[start Collected material]

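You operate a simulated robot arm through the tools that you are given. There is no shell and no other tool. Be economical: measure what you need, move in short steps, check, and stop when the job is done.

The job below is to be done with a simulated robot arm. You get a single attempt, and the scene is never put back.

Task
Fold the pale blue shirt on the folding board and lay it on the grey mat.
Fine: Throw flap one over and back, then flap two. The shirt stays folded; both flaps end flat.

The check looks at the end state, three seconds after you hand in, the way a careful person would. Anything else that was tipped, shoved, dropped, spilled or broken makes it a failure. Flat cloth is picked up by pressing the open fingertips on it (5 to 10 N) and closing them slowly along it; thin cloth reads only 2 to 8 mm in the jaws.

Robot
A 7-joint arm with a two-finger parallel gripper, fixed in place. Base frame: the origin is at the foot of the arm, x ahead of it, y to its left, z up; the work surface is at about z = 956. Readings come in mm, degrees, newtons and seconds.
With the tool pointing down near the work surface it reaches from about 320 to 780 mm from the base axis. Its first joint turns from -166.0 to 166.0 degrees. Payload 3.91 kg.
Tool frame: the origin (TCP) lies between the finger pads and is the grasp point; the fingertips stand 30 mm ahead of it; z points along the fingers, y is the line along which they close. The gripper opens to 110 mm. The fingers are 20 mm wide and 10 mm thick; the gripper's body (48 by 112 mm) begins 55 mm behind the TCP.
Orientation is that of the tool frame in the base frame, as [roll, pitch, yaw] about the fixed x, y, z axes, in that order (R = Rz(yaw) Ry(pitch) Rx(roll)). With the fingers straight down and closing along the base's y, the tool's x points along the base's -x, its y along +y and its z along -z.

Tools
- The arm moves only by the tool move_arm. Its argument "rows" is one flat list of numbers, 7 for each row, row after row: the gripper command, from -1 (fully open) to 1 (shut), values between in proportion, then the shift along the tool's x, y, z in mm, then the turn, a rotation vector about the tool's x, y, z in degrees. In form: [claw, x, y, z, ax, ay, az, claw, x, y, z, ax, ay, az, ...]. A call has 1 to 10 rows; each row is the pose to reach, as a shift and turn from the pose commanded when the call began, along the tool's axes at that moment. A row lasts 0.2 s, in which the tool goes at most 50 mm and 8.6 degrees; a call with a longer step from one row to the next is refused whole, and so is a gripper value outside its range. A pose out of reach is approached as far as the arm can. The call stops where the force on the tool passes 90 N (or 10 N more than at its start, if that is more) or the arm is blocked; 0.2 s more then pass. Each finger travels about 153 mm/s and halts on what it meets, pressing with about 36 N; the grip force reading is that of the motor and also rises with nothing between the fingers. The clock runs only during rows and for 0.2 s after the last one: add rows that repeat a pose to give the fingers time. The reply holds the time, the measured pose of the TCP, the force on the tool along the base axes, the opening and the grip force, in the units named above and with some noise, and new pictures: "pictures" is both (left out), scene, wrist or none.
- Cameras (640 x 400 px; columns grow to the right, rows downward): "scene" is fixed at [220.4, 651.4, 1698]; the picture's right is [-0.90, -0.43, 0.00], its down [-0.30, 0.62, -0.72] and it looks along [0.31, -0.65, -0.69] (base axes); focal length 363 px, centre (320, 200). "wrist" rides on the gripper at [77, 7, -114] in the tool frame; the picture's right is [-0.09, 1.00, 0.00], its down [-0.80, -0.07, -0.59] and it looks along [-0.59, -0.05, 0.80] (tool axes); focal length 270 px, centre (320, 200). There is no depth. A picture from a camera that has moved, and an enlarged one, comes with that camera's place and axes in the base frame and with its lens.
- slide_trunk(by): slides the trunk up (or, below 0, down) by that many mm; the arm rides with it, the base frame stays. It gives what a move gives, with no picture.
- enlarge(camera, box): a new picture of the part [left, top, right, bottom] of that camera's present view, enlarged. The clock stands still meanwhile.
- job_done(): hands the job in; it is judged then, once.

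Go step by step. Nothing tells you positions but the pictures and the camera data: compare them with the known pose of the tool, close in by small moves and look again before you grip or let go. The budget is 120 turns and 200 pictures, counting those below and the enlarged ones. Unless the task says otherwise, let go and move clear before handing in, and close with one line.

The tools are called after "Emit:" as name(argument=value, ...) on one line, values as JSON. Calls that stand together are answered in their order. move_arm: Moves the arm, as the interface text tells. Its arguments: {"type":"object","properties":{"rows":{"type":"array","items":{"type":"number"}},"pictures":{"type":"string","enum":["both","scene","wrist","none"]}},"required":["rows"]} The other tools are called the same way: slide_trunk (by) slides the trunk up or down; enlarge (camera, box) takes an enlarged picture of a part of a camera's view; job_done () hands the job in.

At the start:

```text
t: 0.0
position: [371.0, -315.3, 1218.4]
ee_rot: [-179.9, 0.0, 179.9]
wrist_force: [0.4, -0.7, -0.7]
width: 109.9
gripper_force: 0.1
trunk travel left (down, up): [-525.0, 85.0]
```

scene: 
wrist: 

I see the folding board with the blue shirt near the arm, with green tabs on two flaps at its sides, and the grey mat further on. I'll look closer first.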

[end Collected material]

» **Job 1**:
As listed above, the lines from the line with "The job below" to the line with "A 7-joint arm" are to be echoed exactly, with both ends included and nothing added.

[start Supplied passage]

The anti-theft film 13 of this embodiment and the anti-theft apparatus using this anti-theft film 13 do not use any magnet fixed to the frame 18 of the window glass 17, wherein a break is detected by a non-contact detection switch, but instead detects a break in the conductive pattern 14 of the transparent polymer film 13 fixed to the window glass 17. Therefore, if the window glass 17 is closed, the glass plate of the window glass 17 is broken to form an opening large enough for a person to enter and a burglar attempts to enter the building, this fact can be detected without fail. Therefore, the entry of a burglar from outside due to breakage or damage of the glass plate, which could not be avoided in the prior art, can now be prevented.

The transparent polymer film 13 on which the conductive pattern 14 is formed also functions as a reinforcing film. Specifically, it functions as a reinforcing film which prevents breakage of the window glass 17. If the glass should break, it also functions to the prevent scattering of glass fragments. Therefore, the glass itself is reinforced by the polymer film 13, and scattering is prevented in the event of a breakage. Hence, reinforcement and theft prevention can be achieved concurrently without any major increase of cost.

By adding impurities to the composition of the conductive pattern 14, a resistance can be imparted to the conductive pattern 14. In this case, when a current is passed through the conductive pattern 14, the transparent polymer film generates heat. The temperature of the window glass 17 rises due to this heat, which prevents condensation of the water. Also, if the conductive pattern 14 is formed densely and is disposed in a vertical or horizontal direction, it can block horizontally polarized or vertically polarized radio waves, in which case the transparent polymer film 13 comprising the conductive pattern 14 functions as an electromagnetic shield.

[end Supplied passage]

» **Job 2**:
Extract from the supplied passage the words running from "The transparent polymer film 13 on" to "increase of cost.".

» **Exercise result 1**:
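The job below is to be done with a simulated robot arm. You get a single attempt, and the scene is never put back.

Task
Fold the pale blue shirt on the folding board and lay it on the grey mat.
Fine: Throw flap one over and back, then flap two. The shirt stays folded; both flaps end flat.

The check looks at the end state, three seconds after you hand in, the way a careful person would. Anything else that was tipped, shoved, dropped, spilled or broken makes it a failure. Flat cloth is picked up by pressing the open fingertips on it (5 to 10 N) and closing them slowly along it; thin cloth reads only 2 to 8 mm in the jaws.

Robot
A 7-joint arm with a two-finger parallel gripper, fixed in place. Base frame: the origin is at the foot of the arm, x ahead of it, y to its left, z up; the work surface is at about z = 956. Readings come in mm, degrees, newtons and seconds.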

» **Exercise result 2**:
The transparent polymer film 13 on which the conductive pattern 14 is formed also functions as a reinforcing film. Specifically, it functions as a reinforcing film which prevents breakage of the window glass 17. If the glass should break, it also functions to the prevent scattering of glass fragments. Therefore, the glass itself is reinforced by the polymer film 13, and scattering is prevented in the event of a breakage. Hence, reinforcement and theft prevention can be achieved concurrently without any major increase of cost.